A great deal of what now appears in poetry journals reflects the liberal agenda of inclusiveness and is blatantly political in content, and I still hear contempt towards the former Laureate Sir John Betjeman mainly because his work still outsells everyone else put together. There is a reason for that and it isn’t just that some of it rhymes and had rhythm. He dealt with things that matter to all of us, not least the reality of death and the possibility of meaning.

Despite having driven two women to suicide and one to commit a murder, Ted Hughes succeeded him and followed three who have allowed the post to decline into almost total obscurity, though all over the world (but mostly in America) poets laureate appear, mostly serving just a year, which may be longer than most of their poems are remembered. Many who wish to speak of themselves as poets are just not prepared to engage diligently in learning their art to be what they wish to claim.

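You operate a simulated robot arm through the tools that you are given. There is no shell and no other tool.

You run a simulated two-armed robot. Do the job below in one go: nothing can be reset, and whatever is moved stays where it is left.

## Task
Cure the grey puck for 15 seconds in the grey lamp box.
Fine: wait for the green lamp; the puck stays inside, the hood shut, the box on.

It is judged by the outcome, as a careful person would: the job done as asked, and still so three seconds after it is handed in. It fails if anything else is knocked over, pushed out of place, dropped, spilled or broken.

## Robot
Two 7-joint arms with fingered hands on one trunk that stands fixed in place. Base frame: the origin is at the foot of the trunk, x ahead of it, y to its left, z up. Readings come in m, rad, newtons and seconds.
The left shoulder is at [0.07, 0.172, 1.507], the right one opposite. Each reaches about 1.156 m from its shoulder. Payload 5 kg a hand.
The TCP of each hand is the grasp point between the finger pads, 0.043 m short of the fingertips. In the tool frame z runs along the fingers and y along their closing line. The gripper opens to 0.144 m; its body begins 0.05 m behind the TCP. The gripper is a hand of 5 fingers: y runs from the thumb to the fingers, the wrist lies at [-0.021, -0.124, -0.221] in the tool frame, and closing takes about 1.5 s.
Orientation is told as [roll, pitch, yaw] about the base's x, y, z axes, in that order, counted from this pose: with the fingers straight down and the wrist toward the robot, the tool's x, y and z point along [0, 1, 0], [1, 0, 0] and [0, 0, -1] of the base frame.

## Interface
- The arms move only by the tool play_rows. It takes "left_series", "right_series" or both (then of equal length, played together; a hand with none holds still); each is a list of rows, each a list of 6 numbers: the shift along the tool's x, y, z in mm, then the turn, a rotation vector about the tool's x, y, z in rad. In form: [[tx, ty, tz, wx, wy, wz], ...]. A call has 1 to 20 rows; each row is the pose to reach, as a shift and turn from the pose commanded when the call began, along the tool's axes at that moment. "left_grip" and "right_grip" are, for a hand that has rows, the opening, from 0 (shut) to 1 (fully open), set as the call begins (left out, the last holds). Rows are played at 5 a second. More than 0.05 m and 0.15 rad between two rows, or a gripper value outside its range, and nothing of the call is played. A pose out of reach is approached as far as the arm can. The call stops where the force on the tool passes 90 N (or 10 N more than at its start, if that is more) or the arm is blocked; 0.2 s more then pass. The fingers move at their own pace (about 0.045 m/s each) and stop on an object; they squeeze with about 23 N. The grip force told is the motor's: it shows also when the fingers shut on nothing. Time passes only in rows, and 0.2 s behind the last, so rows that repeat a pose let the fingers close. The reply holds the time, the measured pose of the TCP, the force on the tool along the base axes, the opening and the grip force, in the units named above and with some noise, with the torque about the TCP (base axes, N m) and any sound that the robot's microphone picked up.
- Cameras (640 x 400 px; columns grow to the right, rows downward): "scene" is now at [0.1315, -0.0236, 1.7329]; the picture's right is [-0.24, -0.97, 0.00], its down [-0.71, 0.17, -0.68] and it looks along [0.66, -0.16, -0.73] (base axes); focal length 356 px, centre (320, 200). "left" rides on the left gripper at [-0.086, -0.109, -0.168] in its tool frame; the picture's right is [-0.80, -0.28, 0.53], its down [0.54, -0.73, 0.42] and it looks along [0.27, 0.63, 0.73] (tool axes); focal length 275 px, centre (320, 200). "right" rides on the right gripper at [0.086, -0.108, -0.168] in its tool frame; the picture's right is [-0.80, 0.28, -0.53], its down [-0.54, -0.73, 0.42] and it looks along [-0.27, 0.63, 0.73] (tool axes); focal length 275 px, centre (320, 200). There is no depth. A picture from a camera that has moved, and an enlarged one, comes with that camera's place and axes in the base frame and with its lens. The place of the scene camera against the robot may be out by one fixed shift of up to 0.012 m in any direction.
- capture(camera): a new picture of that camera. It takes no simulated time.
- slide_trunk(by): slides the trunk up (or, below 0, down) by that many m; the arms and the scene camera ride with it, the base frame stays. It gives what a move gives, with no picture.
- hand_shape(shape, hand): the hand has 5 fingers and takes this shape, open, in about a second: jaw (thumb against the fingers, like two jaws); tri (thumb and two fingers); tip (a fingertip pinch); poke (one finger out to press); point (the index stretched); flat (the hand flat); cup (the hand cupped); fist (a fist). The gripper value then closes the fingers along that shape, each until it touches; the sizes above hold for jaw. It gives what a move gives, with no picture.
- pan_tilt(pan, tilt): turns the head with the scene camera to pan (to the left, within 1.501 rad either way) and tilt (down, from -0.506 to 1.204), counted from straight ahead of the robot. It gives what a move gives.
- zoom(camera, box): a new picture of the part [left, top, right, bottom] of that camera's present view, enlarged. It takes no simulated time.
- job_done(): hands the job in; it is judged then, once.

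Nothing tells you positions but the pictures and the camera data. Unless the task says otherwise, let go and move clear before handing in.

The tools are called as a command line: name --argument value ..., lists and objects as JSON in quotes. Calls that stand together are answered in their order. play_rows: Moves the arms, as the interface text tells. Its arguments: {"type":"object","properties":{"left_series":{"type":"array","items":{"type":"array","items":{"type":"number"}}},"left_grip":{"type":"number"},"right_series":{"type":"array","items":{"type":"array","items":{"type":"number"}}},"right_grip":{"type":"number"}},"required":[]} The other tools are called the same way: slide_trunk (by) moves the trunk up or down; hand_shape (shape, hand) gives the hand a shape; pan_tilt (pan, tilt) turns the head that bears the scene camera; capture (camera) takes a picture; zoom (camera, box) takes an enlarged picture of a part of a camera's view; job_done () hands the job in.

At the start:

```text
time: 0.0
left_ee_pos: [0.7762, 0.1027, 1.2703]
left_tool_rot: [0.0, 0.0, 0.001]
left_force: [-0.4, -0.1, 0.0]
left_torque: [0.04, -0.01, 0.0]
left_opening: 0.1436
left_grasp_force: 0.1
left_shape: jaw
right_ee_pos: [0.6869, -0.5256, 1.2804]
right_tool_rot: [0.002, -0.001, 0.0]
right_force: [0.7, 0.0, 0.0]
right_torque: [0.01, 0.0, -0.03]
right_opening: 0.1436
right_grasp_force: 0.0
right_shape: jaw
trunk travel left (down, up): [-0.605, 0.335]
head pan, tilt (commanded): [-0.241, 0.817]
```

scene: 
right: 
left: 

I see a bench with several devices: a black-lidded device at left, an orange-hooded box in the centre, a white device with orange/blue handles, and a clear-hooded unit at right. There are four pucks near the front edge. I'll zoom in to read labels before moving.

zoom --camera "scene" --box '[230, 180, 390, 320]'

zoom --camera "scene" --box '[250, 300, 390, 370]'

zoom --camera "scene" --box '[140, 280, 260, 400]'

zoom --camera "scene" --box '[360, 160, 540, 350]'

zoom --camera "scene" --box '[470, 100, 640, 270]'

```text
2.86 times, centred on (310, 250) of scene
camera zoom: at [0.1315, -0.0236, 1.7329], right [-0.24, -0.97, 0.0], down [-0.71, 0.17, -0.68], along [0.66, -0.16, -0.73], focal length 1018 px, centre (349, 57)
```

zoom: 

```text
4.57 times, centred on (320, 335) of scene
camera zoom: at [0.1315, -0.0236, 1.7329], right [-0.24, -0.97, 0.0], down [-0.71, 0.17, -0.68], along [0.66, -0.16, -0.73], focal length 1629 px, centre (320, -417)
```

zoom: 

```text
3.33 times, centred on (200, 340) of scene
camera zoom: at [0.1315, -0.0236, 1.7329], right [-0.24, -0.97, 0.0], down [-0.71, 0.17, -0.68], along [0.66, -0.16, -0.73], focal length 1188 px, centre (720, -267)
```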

No doubt the ghosts of Ezra Pound or the over-trumpeted Basil Bunting will come to haunt me. Let them, I don’t care. Nobody I have met can recite from memory anything of the Cantos or Briggflatts because they are so very unmemorable. Who told the emperor he was wearing wonderful clothes?

When I am asked how to write, my reply is that you cannot write if you have not yet read. Reading is the only route to writing, and for those aspiring to call themselves poets, being rooted in the canon is irreplaceable, and I regret to say it shows when subject to the Salisbury Test. Poetry can be the easiest and, so, the laziest form of writing.

Interestingly, those with dementia can often speak poetry aloud,  once learned when most everything else has gone. Along with music its potency continues, and continues to surprise me when I meet it, especially in my own wife afflicted with this terrible illness.

My five-year-old self knew this intuitively and speaking poetry from memory came easily because the poetry was memorable, because it brought together the hard work put into giving proper form to thoughts worth communicating to others.